Una muestra de cómo pervive parte de la cultura desarrollada en esta época medieval la encontramos en la considerable cantidad de cuentos y fábulas, que se agrupan como ejemplos (exempla) con moralejas y que satisfacían ese objetivo tan persistente de enseñar deleitando, que han logrado pervivir hasta nuestros días y que aún se pueden encontrar retransmitidos a través de distintas redes sociales, aunque sin mencionar al autor ni mucho menos su antigüedad, que tiende a ser desconocida. Es más, lo cierto es que podríamos hablar de un necesario y casi obligado anonimato de estas obras. A fin de cuentas, hubo una considerable cantidad de autores que las recopilaron y las patentaron como propias, a pesar de que ya existían de forma previa y tan solo les habían dado una forma personal.
Entre esos casos, encontramos a don Juan Manuel (1282-1348). Sobrino de Alfonso X el Sabio, fue un noble que alternó en su vida entre apoyar al rey de Castilla o a los árabes con los que se alió en ocasiones intentando así medrar en una sociedad medieval.
Aunque no se trata del primer autor en castellano de nombre conocido, consideración que tiene el poeta religioso Gonzalo de Berceo (c. 1198-1264), sí podemos considerar que se trata del primer escritor preocupado por su obra y por alcanzar la fama. En cierta forma, alejado del ambiente monacal, quiso lograr también la fama y el reconocimiento a partir de sus escritos, intentando evitar el anonimato y pasar a la posteridad. Para lograrlo, legó manuscritos y dejó testimonio y listados de sus obras, habiéndose conservado ocho de trece mencionados.
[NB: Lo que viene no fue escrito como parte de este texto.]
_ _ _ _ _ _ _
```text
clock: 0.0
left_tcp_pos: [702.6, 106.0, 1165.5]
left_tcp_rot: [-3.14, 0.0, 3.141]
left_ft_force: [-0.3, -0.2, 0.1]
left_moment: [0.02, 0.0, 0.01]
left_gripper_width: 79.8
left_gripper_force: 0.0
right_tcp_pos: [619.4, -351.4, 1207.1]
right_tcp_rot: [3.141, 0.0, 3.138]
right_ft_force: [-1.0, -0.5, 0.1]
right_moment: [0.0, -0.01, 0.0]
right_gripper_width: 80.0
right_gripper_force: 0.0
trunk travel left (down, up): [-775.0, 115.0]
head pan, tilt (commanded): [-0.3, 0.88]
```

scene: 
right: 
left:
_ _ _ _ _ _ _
Entre todas ellas, la que tuvo mayor éxito y alcance fue el libro de El conde Lucanor (c. 1331), sobre todo su primera parte, compuesta de 51 cuentos ejemplares con los que don Juan Manuel quería guiar a los jóvenes nobles en su comportamiento futuro (no en vano llegó a ser tutor de Alfonso XI de Castilla).
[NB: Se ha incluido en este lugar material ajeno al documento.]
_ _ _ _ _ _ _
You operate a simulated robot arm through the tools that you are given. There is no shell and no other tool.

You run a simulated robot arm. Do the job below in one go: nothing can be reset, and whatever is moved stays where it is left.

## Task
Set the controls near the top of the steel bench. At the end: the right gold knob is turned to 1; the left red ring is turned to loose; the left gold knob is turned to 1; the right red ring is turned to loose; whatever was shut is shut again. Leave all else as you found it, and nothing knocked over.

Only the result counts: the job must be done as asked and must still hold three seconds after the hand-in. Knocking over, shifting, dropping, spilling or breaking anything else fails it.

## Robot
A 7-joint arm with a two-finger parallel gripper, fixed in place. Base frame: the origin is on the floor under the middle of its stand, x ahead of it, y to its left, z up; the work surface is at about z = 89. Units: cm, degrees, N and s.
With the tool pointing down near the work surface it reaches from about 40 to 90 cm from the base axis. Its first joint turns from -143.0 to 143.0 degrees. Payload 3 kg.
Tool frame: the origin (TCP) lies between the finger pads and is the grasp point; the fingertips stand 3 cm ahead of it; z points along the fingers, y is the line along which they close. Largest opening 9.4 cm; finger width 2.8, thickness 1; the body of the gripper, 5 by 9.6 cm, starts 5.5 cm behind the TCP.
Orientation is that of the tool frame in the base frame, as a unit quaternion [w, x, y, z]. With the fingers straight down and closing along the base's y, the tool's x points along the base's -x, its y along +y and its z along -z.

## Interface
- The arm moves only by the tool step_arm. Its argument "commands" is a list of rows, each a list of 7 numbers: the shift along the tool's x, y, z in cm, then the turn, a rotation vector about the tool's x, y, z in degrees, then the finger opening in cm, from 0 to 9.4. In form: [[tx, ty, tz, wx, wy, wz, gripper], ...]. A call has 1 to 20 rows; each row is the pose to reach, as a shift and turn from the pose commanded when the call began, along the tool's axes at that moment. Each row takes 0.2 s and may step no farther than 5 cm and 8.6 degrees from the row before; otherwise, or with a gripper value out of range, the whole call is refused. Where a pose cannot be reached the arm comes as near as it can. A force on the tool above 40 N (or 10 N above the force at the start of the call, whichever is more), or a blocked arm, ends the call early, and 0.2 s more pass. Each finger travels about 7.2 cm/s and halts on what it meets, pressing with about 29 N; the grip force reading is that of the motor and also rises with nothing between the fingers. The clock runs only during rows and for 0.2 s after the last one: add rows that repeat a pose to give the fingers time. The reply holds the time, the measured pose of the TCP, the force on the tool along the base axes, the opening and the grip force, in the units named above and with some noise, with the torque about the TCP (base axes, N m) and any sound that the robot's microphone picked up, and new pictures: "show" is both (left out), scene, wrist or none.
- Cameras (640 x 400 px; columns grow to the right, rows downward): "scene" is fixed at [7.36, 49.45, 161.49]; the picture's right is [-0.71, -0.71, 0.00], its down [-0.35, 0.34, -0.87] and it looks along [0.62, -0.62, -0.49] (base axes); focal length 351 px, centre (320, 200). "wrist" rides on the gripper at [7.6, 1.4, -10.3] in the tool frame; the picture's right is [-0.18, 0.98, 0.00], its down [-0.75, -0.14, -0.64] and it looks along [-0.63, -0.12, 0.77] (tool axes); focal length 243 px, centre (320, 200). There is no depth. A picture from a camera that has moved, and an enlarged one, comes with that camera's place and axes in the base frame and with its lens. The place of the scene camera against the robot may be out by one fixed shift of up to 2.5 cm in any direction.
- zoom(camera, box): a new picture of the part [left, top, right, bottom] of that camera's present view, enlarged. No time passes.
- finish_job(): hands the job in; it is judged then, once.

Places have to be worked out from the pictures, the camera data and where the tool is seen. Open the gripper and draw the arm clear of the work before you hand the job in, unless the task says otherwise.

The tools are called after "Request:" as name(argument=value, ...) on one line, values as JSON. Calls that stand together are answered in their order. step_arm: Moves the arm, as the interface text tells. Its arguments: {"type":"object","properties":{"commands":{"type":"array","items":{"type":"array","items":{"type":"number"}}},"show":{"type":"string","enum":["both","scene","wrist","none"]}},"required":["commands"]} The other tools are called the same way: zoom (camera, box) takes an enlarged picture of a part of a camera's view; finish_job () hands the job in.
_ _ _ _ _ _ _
No obstante, debemos tener en cuenta que esta obra no es original, no al menos en el sentido en que lo entendemos en la actualidad, imbuidos por la forma de entender el arte heredada del Romanticismo. Lo cierto es que la recopilación de cuentos y fábulas que Patronio narra al conde Lucanor para ayudarle en sus conflictos no fueron inventados por don Juan Manuel, sino que proceden de distintas fuentes que el noble tuvo que conocer y a los que aplicó su propio estilo, más depurado y ciertamente rico. Así pues, El conde Lucanor agrupa relatos de tradición oral, incluyendo dichos y refranes, junto a otros que proceden de obras latinas, como las fábula de Esopo, hebreas o árabes, muchas de ellas traducidas en aquellos siglos por la Escuela de Traductores de Toledo, como Calila e Dimna, el Sendebar o, incluso, Las mil y una noches, pero también se sirve de su propia experiencia personal o de los sermones eclesiásticos que leyó y escuchó. Más allá de las diferencias que llevaban a guerrear a cristianos y musulmanes en esta época, existió también un aprendizaje mutuo, fruto de la convivencia, del que muchos intelectuales se sirvieron. No en vano, don Juan Manuel, como ya mencionamos, se alió con unos y con otros como tantos otros nobles de aquella época.
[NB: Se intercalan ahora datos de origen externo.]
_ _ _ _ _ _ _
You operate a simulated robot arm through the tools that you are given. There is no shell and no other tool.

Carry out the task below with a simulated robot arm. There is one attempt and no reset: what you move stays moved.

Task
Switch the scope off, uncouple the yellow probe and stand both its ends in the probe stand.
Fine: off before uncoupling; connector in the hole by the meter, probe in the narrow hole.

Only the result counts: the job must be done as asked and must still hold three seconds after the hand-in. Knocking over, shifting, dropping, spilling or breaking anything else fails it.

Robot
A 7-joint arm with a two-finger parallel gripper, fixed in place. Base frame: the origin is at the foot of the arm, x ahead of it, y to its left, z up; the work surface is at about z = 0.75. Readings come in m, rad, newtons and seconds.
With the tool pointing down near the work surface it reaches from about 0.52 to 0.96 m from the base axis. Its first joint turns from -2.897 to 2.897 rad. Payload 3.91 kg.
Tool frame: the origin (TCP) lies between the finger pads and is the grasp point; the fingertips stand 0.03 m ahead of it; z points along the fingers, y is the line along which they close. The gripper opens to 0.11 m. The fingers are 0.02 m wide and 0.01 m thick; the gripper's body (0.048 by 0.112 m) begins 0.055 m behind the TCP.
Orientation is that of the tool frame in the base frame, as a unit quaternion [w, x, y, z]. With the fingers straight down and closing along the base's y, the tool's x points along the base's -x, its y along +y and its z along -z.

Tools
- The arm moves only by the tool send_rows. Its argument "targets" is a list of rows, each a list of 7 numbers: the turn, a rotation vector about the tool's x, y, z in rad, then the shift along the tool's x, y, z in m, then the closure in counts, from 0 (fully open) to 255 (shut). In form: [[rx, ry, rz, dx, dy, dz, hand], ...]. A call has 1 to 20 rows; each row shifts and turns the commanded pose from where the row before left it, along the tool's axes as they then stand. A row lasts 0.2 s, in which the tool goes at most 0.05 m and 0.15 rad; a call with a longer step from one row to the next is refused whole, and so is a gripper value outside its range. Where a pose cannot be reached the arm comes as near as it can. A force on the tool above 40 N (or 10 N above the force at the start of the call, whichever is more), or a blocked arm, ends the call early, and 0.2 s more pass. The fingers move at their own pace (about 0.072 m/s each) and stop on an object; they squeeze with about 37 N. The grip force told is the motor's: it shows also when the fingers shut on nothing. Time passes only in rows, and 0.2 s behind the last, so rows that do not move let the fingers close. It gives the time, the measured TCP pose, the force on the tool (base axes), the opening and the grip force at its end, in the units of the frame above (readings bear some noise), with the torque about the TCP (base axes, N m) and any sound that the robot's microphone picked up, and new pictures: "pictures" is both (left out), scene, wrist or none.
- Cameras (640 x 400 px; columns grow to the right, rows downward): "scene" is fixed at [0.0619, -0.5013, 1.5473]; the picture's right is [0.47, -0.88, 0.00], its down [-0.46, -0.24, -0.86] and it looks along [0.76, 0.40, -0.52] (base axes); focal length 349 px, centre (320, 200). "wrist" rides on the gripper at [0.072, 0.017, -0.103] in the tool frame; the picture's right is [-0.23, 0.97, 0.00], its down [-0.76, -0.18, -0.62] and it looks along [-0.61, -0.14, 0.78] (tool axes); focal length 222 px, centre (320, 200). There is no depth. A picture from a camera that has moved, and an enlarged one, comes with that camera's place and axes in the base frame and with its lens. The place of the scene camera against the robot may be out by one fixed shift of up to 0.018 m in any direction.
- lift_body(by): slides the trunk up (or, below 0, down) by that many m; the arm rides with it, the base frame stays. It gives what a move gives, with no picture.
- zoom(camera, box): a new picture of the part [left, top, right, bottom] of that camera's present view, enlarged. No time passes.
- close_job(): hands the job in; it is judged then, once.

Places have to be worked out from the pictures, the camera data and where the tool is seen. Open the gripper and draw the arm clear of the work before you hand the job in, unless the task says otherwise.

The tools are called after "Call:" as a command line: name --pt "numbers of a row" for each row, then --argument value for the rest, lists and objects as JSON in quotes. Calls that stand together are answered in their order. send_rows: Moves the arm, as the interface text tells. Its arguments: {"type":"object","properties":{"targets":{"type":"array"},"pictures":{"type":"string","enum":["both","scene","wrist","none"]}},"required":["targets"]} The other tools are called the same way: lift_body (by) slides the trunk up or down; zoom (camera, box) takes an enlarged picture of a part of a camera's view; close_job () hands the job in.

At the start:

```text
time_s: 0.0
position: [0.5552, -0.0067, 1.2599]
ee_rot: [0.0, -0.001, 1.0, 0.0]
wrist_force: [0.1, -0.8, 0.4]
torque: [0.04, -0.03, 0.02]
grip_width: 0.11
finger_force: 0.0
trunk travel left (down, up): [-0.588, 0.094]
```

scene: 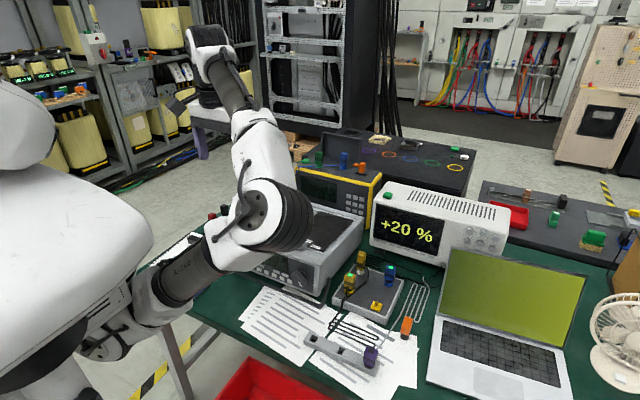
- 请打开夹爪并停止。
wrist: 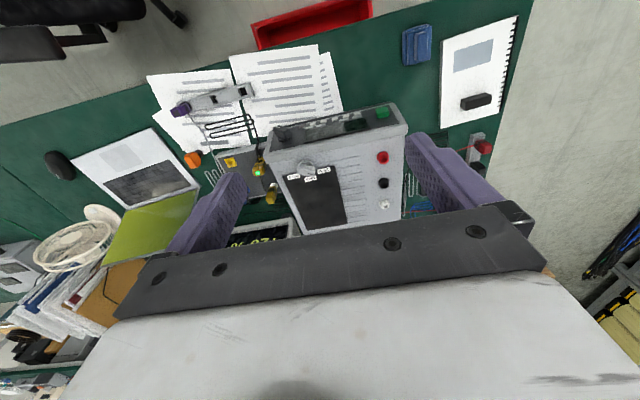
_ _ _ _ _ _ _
Centrándonos en el aspecto más literario, vamos a encontrar en esta obra un ejemplario como tantos que se hicieron en la Edad Antigua y en la Edad Media, siguiendo un modelo que han recuperado algunos psicólogos o terapeutas en la actualidad, como Jorge Bucay (1949-), en que existe un marco narrativo que justifica la necesidad de contar diversas historias, ya fuera una princesa que trata de evitar su asesinato, como en las Las mil y una noches o unos jóvenes que buscan entretenerse mientras se aíslan de la peste que asola la ciudad, como sucede en el Decamerón (1351), de Giovanni Boccacio (1313-1375). Sin embargo, hay que destacar la forma en que don Juan Manuel le otorga su propia personalidad a los cuentos, modificando el estilo de las fuentes originales para impregnarles una retórica accesible y elegante. No se trata de un mero transvase de relatos, sino de una escritura trabajada en que se ha mejorado la materia prima.
Como hilo conductor, encontramos la necesidad de un conde de encontrar alivio o consejo ante diversos problemas, para lo cual consultará a su siervo Patronio. Se trata de una excusa poco verosímil, como comprobaremos si agrupamos las cincuenta y una peticiones que le realiza, ya que son muchas, en ocasiones son contradictorias y en realidad se nota de forma evidente que pretende dar respuesta a múltiples problemáticas que no se darían en un lapso de tiempo breve, sino a lo largo de toda una vida. Don Juan Manuel quiere aleccionar a la nobleza castellana y lo hace en el trasunto del conde Lucanor. Después de todo, el propio autor aparece al final de cada relato dando su aprobación y concluyendo con la moraleja, fundiéndose con la voz de Patronio.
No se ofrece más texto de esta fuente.